• **Work to be completed**:
Write out each line of the listing as it stands, without the images.

• **Dataset section**:
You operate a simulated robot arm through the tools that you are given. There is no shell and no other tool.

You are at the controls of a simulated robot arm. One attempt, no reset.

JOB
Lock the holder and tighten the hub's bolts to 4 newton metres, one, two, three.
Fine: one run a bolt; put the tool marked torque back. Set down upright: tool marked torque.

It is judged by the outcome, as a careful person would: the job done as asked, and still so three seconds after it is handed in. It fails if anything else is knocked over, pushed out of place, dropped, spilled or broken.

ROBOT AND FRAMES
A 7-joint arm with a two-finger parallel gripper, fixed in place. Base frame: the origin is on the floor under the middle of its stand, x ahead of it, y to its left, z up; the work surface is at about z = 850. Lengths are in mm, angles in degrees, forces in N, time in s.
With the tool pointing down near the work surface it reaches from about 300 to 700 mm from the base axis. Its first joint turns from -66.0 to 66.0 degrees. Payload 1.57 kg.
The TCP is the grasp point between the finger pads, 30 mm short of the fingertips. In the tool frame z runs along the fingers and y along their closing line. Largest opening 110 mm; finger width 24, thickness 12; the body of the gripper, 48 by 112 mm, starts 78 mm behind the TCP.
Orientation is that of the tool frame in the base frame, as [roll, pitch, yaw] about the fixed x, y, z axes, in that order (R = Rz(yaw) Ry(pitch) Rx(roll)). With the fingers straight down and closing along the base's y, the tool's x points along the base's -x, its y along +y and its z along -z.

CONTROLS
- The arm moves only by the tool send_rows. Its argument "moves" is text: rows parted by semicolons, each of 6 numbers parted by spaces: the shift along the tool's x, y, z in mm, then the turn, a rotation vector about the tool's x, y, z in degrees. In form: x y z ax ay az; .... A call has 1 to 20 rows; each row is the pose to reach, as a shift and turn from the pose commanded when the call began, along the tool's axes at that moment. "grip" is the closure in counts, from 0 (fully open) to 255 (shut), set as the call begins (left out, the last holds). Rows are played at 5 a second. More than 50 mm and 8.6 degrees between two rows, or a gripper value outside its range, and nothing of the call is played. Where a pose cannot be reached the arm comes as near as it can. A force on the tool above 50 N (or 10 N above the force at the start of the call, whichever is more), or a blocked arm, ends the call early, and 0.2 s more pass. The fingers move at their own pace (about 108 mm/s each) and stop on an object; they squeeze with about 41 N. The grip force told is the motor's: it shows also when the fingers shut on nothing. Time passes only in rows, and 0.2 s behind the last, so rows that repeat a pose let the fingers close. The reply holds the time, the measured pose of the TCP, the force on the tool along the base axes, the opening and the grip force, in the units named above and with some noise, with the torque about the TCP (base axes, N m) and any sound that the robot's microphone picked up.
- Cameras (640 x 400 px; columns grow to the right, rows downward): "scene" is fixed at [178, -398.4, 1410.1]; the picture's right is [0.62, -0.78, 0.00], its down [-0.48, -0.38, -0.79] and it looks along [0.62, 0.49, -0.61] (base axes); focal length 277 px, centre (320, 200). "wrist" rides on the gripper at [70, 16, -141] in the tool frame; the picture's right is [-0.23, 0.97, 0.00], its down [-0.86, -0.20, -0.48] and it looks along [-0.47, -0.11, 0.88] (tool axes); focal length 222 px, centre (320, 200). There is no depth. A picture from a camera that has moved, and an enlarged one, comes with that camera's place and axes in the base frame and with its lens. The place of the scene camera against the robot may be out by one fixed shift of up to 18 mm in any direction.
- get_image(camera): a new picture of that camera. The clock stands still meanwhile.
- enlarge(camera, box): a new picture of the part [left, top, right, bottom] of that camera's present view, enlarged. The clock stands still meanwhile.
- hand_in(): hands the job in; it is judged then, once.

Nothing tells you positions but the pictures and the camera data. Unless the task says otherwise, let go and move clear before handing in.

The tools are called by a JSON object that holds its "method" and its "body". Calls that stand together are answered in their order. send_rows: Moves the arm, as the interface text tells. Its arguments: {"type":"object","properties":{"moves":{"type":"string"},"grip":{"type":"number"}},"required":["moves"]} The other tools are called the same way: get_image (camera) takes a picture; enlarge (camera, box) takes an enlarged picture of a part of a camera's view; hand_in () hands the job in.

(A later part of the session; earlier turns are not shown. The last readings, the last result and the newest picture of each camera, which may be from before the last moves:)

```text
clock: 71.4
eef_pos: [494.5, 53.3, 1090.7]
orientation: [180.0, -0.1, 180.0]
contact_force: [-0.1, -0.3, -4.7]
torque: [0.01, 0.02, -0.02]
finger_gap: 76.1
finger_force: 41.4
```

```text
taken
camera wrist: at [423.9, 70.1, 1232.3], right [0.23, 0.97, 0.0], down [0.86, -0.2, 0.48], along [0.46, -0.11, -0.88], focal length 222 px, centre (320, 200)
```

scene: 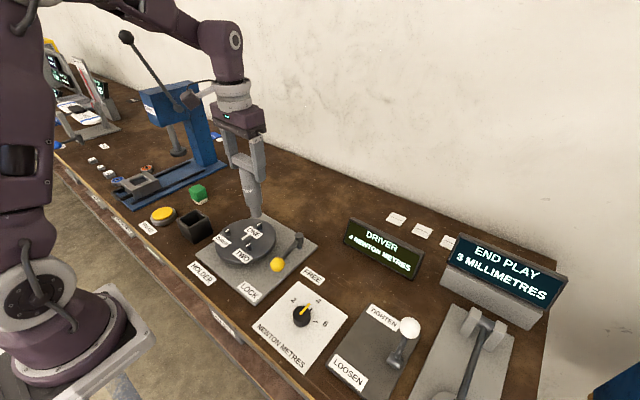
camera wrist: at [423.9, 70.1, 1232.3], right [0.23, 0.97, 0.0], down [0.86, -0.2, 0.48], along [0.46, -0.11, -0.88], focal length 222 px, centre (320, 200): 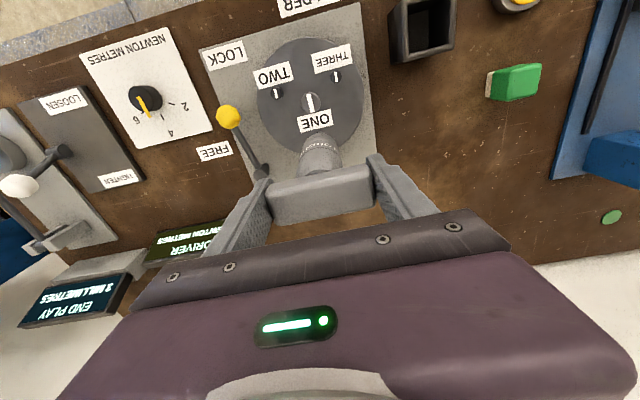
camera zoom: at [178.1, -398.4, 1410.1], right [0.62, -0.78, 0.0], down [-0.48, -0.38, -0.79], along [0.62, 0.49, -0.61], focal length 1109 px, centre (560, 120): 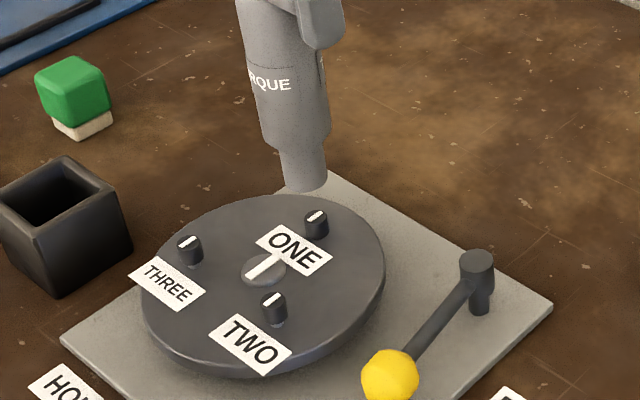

• **Expected answer**:
You operate a simulated robot arm through the tools that you are given. There is no shell and no other tool.

You are at the controls of a simulated robot arm. One attempt, no reset.

JOB
Lock the holder and tighten the hub's bolts to 4 newton metres, one, two, three.
Fine: one run a bolt; put the tool marked torque back. Set down upright: tool marked torque.

It is judged by the outcome, as a careful person would: the job done as asked, and still so three seconds after it is handed in. It fails if anything else is knocked over, pushed out of place, dropped, spilled or broken.

ROBOT AND FRAMES
A 7-joint arm with a two-finger parallel gripper, fixed in place. Base frame: the origin is on the floor under the middle of its stand, x ahead of it, y to its left, z up; the work surface is at about z = 850. Lengths are in mm, angles in degrees, forces in N, time in s.
With the tool pointing down near the work surface it reaches from about 300 to 700 mm from the base axis. Its first joint turns from -66.0 to 66.0 degrees. Payload 1.57 kg.
The TCP is the grasp point between the finger pads, 30 mm short of the fingertips. In the tool frame z runs along the fingers and y along their closing line. Largest opening 110 mm; finger width 24, thickness 12; the body of the gripper, 48 by 112 mm, starts 78 mm behind the TCP.
Orientation is that of the tool frame in the base frame, as [roll, pitch, yaw] about the fixed x, y, z axes, in that order (R = Rz(yaw) Ry(pitch) Rx(roll)). With the fingers straight down and closing along the base's y, the tool's x points along the base's -x, its y along +y and its z along -z.

CONTROLS
- The arm moves only by the tool send_rows. Its argument "moves" is text: rows parted by semicolons, each of 6 numbers parted by spaces: the shift along the tool's x, y, z in mm, then the turn, a rotation vector about the tool's x, y, z in degrees. In form: x y z ax ay az; .... A call has 1 to 20 rows; each row is the pose to reach, as a shift and turn from the pose commanded when the call began, along the tool's axes at that moment. "grip" is the closure in counts, from 0 (fully open) to 255 (shut), set as the call begins (left out, the last holds). Rows are played at 5 a second. More than 50 mm and 8.6 degrees between two rows, or a gripper value outside its range, and nothing of the call is played. Where a pose cannot be reached the arm comes as near as it can. A force on the tool above 50 N (or 10 N above the force at the start of the call, whichever is more), or a blocked arm, ends the call early, and 0.2 s more pass. The fingers move at their own pace (about 108 mm/s each) and stop on an object; they squeeze with about 41 N. The grip force told is the motor's: it shows also when the fingers shut on nothing. Time passes only in rows, and 0.2 s behind the last, so rows that repeat a pose let the fingers close. The reply holds the time, the measured pose of the TCP, the force on the tool along the base axes, the opening and the grip force, in the units named above and with some noise, with the torque about the TCP (base axes, N m) and any sound that the robot's microphone picked up.
- Cameras (640 x 400 px; columns grow to the right, rows downward): "scene" is fixed at [178, -398.4, 1410.1]; the picture's right is [0.62, -0.78, 0.00], its down [-0.48, -0.38, -0.79] and it looks along [0.62, 0.49, -0.61] (base axes); focal length 277 px, centre (320, 200). "wrist" rides on the gripper at [70, 16, -141] in the tool frame; the picture's right is [-0.23, 0.97, 0.00], its down [-0.86, -0.20, -0.48] and it looks along [-0.47, -0.11, 0.88] (tool axes); focal length 222 px, centre (320, 200). There is no depth. A picture from a camera that has moved, and an enlarged one, comes with that camera's place and axes in the base frame and with its lens. The place of the scene camera against the robot may be out by one fixed shift of up to 18 mm in any direction.
- get_image(camera): a new picture of that camera. The clock stands still meanwhile.
- enlarge(camera, box): a new picture of the part [left, top, right, bottom] of that camera's present view, enlarged. The clock stands still meanwhile.
- hand_in(): hands the job in; it is judged then, once.

Nothing tells you positions but the pictures and the camera data. Unless the task says otherwise, let go and move clear before handing in.

The tools are called by a JSON object that holds its "method" and its "body". Calls that stand together are answered in their order. send_rows: Moves the arm, as the interface text tells. Its arguments: {"type":"object","properties":{"moves":{"type":"string"},"grip":{"type":"number"}},"required":["moves"]} The other tools are called the same way: get_image (camera) takes a picture; enlarge (camera, box) takes an enlarged picture of a part of a camera's view; hand_in () hands the job in.

(A later part of the session; earlier turns are not shown. The last readings, the last result and the newest picture of each camera, which may be from before the last moves:)

```text
clock: 71.4
eef_pos: [494.5, 53.3, 1090.7]
orientation: [180.0, -0.1, 180.0]
contact_force: [-0.1, -0.3, -4.7]
torque: [0.01, 0.02, -0.02]
finger_gap: 76.1
finger_force: 41.4
```

```text
taken
camera wrist: at [423.9, 70.1, 1232.3], right [0.23, 0.97, 0.0], down [0.86, -0.2, 0.48], along [0.46, -0.11, -0.88], focal length 222 px, centre (320, 200)
```

scene: 
camera wrist: at [423.9, 70.1, 1232.3], right [0.23, 0.97, 0.0], down [0.86, -0.2, 0.48], along [0.46, -0.11, -0.88], focal length 222 px, centre (320, 200): 
camera zoom: at [178.1, -398.4, 1410.1], right [0.62, -0.78, 0.0], down [-0.48, -0.38, -0.79], along [0.62, 0.49, -0.61], focal length 1109 px, centre (560, 120): 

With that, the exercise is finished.